> Task statement:
Write out all of the data without omission, exactly as shown. Give them as a JSON list of strings, one for each line, with blank lines left out.

<<<<

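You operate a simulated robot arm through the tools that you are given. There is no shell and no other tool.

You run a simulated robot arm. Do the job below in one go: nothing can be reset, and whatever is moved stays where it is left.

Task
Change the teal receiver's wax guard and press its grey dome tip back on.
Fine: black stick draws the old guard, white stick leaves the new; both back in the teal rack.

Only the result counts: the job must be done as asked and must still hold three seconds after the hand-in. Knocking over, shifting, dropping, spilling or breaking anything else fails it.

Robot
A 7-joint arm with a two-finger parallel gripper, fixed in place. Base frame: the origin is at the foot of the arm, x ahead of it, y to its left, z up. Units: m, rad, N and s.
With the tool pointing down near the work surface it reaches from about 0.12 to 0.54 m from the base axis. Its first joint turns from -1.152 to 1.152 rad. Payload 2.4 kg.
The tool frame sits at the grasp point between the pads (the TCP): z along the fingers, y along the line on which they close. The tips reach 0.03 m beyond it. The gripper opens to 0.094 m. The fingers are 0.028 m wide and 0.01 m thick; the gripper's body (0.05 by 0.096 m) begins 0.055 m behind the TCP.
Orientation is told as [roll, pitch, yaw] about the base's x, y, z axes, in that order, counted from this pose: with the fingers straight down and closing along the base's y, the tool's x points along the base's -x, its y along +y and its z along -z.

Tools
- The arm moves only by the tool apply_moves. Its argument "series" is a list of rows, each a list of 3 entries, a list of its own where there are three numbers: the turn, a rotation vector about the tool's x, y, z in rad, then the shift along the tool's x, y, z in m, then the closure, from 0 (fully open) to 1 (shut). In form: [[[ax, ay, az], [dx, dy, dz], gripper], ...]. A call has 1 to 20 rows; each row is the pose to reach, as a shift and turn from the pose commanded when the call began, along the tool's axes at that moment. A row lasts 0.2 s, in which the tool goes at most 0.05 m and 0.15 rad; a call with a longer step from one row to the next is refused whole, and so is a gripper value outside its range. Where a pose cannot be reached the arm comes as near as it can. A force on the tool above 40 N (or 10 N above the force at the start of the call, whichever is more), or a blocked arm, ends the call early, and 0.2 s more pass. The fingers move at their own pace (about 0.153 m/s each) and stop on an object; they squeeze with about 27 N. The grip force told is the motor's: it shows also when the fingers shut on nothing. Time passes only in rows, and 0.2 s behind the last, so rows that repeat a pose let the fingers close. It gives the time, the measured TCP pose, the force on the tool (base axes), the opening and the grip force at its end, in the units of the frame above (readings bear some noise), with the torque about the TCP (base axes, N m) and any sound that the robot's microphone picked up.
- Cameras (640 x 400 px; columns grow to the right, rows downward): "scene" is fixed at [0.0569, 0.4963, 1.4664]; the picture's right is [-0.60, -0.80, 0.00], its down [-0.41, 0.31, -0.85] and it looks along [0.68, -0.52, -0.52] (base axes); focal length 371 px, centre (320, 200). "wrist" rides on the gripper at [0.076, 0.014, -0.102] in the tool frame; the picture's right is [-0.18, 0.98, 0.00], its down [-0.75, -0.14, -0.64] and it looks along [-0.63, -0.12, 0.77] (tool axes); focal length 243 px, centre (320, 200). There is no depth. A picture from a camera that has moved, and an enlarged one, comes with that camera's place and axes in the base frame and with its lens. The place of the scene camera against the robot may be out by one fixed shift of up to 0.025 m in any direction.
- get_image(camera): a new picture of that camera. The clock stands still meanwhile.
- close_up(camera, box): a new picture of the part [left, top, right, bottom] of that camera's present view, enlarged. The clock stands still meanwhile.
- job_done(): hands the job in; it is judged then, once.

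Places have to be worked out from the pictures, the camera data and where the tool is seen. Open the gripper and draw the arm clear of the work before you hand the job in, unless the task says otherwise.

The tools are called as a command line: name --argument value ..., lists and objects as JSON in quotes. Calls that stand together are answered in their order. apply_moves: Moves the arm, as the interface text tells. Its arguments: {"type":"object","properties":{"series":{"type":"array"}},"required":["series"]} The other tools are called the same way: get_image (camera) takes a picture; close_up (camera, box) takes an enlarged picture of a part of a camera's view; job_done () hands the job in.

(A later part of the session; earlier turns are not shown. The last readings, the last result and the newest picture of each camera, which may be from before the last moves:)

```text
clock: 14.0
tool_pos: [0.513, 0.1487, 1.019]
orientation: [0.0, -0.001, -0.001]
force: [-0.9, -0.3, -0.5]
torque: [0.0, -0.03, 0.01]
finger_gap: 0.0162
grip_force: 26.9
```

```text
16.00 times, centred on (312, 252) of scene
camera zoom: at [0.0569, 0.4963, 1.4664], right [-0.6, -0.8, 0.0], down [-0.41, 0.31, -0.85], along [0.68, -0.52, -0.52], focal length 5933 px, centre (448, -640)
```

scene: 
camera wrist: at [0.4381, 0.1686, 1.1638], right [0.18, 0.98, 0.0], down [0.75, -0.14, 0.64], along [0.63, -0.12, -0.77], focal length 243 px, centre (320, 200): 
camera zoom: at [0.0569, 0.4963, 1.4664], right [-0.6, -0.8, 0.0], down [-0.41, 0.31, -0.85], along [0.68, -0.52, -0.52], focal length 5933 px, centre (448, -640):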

>>>>

> Response:
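[
  "You operate a simulated robot arm through the tools that you are given. There is no shell and no other tool.",
  "You run a simulated robot arm. Do the job below in one go: nothing can be reset, and whatever is moved stays where it is left.",
  "Task",
  "Change the teal receiver's wax guard and press its grey dome tip back on.",
  "Fine: black stick draws the old guard, white stick leaves the new; both back in the teal rack.",
  "Only the result counts: the job must be done as asked and must still hold three seconds after the hand-in. Knocking over, shifting, dropping, spilling or breaking anything else fails it.",
  "Robot",
  "A 7-joint arm with a two-finger parallel gripper, fixed in place. Base frame: the origin is at the foot of the arm, x ahead of it, y to its left, z up. Units: m, rad, N and s.",
  "With the tool pointing down near the work surface it reaches from about 0.12 to 0.54 m from the base axis. Its first joint turns from -1.152 to 1.152 rad. Payload 2.4 kg.",
  "The tool frame sits at the grasp point between the pads (the TCP): z along the fingers, y along the line on which they close. The tips reach 0.03 m beyond it. The gripper opens to 0.094 m. The fingers are 0.028 m wide and 0.01 m thick; the gripper's body (0.05 by 0.096 m) begins 0.055 m behind the TCP.",
  "Orientation is told as [roll, pitch, yaw] about the base's x, y, z axes, in that order, counted from this pose: with the fingers straight down and closing along the base's y, the tool's x points along the base's -x, its y along +y and its z along -z.",
  "Tools",
  "- The arm moves only by the tool apply_moves. Its argument \"series\" is a list of rows, each a list of 3 entries, a list of its own where there are three numbers: the turn, a rotation vector about the tool's x, y, z in rad, then the shift along the tool's x, y, z in m, then the closure, from 0 (fully open) to 1 (shut). In form: [[[ax, ay, az], [dx, dy, dz], gripper], ...]. A call has 1 to 20 rows; each row is the pose to reach, as a shift and turn from the pose commanded when the call began, along the tool's axes at that moment. A row lasts 0.2 s, in which the tool goes at most 0.05 m and 0.15 rad; a call with a longer step from one row to the next is refused whole, and so is a gripper value outside its range. Where a pose cannot be reached the arm comes as near as it can. A force on the tool above 40 N (or 10 N above the force at the start of the call, whichever is more), or a blocked arm, ends the call early, and 0.2 s more pass. The fingers move at their own pace (about 0.153 m/s each) and stop on an object; they squeeze with about 27 N. The grip force told is the motor's: it shows also when the fingers shut on nothing. Time passes only in rows, and 0.2 s behind the last, so rows that repeat a pose let the fingers close. It gives the time, the measured TCP pose, the force on the tool (base axes), the opening and the grip force at its end, in the units of the frame above (readings bear some noise), with the torque about the TCP (base axes, N m) and any sound that the robot's microphone picked up.",
  "- Cameras (640 x 400 px; columns grow to the right, rows downward): \"scene\" is fixed at [0.0569, 0.4963, 1.4664]; the picture's right is [-0.60, -0.80, 0.00], its down [-0.41, 0.31, -0.85] and it looks along [0.68, -0.52, -0.52] (base axes); focal length 371 px, centre (320, 200). \"wrist\" rides on the gripper at [0.076, 0.014, -0.102] in the tool frame; the picture's right is [-0.18, 0.98, 0.00], its down [-0.75, -0.14, -0.64] and it looks along [-0.63, -0.12, 0.77] (tool axes); focal length 243 px, centre (320, 200). There is no depth. A picture from a camera that has moved, and an enlarged one, comes with that camera's place and axes in the base frame and with its lens. The place of the scene camera against the robot may be out by one fixed shift of up to 0.025 m in any direction.",
  "- get_image(camera): a new picture of that camera. The clock stands still meanwhile.",
  "- close_up(camera, box): a new picture of the part [left, top, right, bottom] of that camera's present view, enlarged. The clock stands still meanwhile.",
  "- job_done(): hands the job in; it is judged then, once.",
  "Places have to be worked out from the pictures, the camera data and where the tool is seen. Open the gripper and draw the arm clear of the work before you hand the job in, unless the task says otherwise.",
  "The tools are called as a command line: name --argument value ..., lists and objects as JSON in quotes. Calls that stand together are answered in their order. apply_moves: Moves the arm, as the interface text tells. Its arguments: {\"type\":\"object\",\"properties\":{\"series\":{\"type\":\"array\"}},\"required\":[\"series\"]} The other tools are called the same way: get_image (camera) takes a picture; close_up (camera, box) takes an enlarged picture of a part of a camera's view; job_done () hands the job in.",
  "(A later part of the session; earlier turns are not shown. The last readings, the last result and the newest picture of each camera, which may be from before the last moves:)",
  "```text",
  "clock: 14.0",
  "tool_pos: [0.513, 0.1487, 1.019]",
  "orientation: [0.0, -0.001, -0.001]",
  "force: [-0.9, -0.3, -0.5]",
  "torque: [0.0, -0.03, 0.01]",
  "finger_gap: 0.0162",
  "grip_force: 26.9",
  "```",
  "```text",
  "16.00 times, centred on (312, 252) of scene",
  "camera zoom: at [0.0569, 0.4963, 1.4664], right [-0.6, -0.8, 0.0], down [-0.41, 0.31, -0.85], along [0.68, -0.52, -0.52], focal length 5933 px, centre (448, -640)",
  "```",
  "scene: ",
  "camera wrist: at [0.4381, 0.1686, 1.1638], right [0.18, 0.98, 0.0], down [0.75, -0.14, 0.64], along [0.63, -0.12, -0.77], focal length 243 px, centre (320, 200): ",
  "camera zoom: at [0.0569, 0.4963, 1.4664], right [-0.6, -0.8, 0.0], down [-0.41, 0.31, -0.85], along [0.68, -0.52, -0.52], focal length 5933 px, centre (448, -640):"
]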